This service is presently being expanded. has indicated that they will be adopting the same single sign-on mechanism and that more agencies will be coming shortly.

The UK government has similarly been working on an independent single sign-on solution. This has encountered issues that I am sure Australia will also face - different services require different security levels, and stepping between the security necessary is more complex than simply offering a username and password.

The question in my head is whether it is possible for government to adopt the (free and open) OpenID standard rather than spend the time and money required to develop and expand a separate proprietary system.

In other words, do we need the government to continue to invest in a second 'single' sign-on when the commercial world is already well-advanced in a global solution?

The issue isn't that simple unfortunately.

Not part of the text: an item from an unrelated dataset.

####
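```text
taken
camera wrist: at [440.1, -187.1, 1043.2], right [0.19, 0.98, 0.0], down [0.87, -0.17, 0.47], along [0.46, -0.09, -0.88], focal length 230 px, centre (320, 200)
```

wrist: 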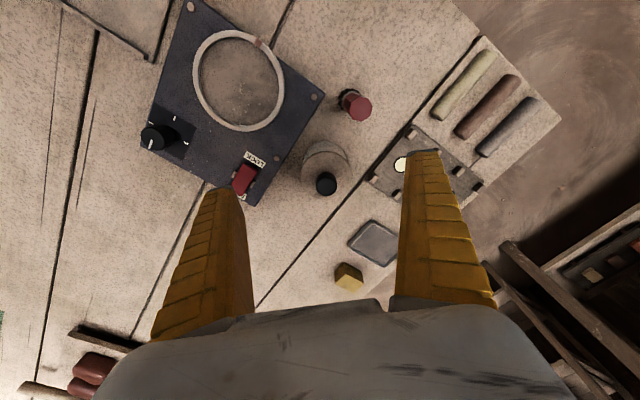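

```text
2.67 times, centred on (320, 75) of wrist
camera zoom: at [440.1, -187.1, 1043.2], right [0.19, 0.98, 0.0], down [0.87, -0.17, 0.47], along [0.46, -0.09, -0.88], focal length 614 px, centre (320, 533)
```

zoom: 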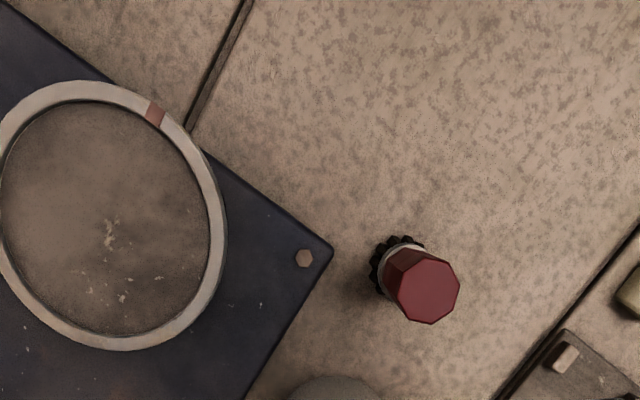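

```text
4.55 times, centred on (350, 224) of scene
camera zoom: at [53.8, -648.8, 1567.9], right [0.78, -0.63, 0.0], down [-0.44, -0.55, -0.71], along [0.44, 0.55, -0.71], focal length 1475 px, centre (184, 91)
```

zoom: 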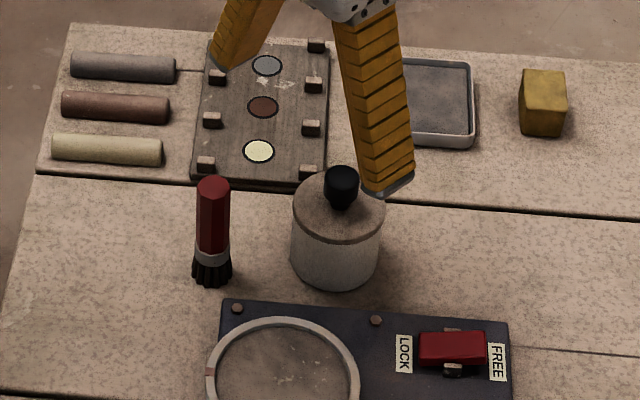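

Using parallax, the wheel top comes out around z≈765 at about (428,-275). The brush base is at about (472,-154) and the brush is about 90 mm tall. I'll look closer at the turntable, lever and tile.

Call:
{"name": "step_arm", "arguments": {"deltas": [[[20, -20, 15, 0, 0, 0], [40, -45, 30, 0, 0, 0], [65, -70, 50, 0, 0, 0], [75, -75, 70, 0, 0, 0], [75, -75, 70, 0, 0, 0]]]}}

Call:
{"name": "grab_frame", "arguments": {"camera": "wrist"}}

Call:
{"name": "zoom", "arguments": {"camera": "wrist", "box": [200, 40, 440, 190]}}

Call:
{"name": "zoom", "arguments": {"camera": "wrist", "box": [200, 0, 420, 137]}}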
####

There are many reasons why a government may wish to own its own authentication system, such as national security, protection of citizen privacy, custom ways to 'step-up' to higher security levels (though this is also possible in OpenID).

However it is important to reconsider the value of a separate government system is from time to time, particularly if the commercial world is heading in a different direction.

1 comment:

  1. That's the point isnt it? One one (in)side we have agencies (.gov, .edu, etc) thinkg they should issue some keys to the(ir) kingdom. On the other (out)side the peasants are creating their own kingdoms.

    I can't cut a paste this link (for some reason), so do a search using 'efoundations apples and oranges'.

    It would be nice if the government system designers would add an open ID to their authentications wouldn't it?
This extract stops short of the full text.